> Information supplied

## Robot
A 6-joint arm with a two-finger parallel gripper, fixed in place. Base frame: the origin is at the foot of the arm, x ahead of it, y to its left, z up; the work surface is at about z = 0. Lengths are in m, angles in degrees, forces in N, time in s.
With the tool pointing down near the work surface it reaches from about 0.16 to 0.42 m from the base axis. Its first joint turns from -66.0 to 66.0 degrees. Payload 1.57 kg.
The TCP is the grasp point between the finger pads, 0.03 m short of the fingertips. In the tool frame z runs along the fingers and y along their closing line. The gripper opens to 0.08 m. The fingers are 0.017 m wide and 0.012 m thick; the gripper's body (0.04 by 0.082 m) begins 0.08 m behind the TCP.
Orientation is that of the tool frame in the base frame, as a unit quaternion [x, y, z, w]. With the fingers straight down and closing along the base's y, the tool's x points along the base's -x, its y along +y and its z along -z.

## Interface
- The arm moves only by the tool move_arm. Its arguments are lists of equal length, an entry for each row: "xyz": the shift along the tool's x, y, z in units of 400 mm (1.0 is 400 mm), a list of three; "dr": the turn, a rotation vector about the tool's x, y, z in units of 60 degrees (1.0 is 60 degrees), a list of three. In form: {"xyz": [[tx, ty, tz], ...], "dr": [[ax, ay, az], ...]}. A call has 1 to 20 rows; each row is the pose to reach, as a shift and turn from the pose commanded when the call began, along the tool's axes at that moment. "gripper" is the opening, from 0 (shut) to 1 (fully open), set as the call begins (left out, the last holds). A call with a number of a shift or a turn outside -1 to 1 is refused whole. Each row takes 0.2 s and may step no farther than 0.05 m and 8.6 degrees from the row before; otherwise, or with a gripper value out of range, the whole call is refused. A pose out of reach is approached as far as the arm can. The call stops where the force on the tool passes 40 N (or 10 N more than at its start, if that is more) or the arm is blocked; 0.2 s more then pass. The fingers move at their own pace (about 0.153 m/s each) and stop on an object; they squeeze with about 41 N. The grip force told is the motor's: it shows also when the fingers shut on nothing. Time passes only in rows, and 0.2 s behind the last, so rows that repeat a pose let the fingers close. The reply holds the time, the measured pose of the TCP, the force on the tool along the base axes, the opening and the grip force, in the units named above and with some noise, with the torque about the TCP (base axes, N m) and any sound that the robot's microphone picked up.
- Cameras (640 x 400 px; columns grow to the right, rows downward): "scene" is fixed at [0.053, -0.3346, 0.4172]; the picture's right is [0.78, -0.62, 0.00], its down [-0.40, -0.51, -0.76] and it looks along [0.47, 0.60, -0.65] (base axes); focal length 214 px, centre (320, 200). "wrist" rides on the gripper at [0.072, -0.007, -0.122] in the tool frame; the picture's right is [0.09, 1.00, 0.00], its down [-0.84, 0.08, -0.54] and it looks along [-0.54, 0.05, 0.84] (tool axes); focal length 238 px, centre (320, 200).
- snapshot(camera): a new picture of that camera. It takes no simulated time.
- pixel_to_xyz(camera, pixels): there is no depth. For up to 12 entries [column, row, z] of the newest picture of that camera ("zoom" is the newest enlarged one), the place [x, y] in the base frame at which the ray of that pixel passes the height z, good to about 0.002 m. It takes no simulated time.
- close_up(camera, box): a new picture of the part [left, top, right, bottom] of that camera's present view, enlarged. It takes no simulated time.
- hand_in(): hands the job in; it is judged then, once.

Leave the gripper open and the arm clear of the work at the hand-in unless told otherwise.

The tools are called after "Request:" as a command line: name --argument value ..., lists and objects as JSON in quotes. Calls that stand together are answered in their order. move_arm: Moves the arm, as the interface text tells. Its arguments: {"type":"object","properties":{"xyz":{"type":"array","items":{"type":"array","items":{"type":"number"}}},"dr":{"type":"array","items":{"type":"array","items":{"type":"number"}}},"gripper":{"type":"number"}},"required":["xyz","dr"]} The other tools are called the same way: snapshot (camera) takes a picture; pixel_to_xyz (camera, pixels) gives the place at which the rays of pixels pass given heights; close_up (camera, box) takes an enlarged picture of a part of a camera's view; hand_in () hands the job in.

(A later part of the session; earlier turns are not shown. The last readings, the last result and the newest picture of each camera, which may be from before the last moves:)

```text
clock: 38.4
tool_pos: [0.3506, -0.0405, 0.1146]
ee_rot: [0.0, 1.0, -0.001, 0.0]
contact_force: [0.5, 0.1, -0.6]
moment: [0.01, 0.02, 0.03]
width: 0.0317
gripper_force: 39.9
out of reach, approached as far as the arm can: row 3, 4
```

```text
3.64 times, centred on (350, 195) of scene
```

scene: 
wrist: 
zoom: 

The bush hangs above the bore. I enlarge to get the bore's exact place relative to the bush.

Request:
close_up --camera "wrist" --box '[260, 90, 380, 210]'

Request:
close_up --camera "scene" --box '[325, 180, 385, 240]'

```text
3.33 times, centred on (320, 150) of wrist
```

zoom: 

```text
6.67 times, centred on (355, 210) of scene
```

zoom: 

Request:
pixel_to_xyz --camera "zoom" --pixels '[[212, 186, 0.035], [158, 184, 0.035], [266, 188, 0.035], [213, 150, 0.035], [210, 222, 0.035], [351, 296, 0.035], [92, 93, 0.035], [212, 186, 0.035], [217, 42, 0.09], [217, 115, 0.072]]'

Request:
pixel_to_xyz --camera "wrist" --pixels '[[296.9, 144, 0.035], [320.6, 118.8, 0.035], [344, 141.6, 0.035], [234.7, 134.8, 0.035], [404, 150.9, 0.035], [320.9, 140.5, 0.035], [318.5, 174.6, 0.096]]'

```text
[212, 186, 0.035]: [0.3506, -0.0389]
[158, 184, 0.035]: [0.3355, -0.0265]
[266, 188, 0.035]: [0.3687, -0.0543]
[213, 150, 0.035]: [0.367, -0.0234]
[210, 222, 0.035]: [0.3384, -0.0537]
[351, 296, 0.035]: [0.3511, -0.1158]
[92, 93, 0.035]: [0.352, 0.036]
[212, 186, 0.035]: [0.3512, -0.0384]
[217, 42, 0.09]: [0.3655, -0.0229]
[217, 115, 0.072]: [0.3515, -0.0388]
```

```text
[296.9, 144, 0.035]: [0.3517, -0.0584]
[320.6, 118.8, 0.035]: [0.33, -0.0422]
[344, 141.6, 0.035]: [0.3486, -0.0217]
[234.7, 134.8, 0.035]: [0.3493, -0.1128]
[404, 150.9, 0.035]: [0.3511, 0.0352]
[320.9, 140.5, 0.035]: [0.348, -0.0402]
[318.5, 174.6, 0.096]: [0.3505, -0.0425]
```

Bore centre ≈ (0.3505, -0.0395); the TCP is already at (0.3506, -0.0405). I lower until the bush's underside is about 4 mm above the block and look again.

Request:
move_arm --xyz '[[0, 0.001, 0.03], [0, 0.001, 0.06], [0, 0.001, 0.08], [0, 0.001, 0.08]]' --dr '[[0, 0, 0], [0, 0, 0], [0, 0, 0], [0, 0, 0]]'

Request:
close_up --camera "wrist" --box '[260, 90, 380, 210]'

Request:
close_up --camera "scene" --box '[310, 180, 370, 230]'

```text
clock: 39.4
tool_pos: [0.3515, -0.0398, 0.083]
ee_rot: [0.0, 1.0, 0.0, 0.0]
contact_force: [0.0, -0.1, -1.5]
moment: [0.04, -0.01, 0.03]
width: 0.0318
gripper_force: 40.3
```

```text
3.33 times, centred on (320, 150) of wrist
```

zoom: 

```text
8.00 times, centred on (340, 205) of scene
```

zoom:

> The request
Across the data, tally the lines containing "hands" and give back the number alone.

> Complete answer
2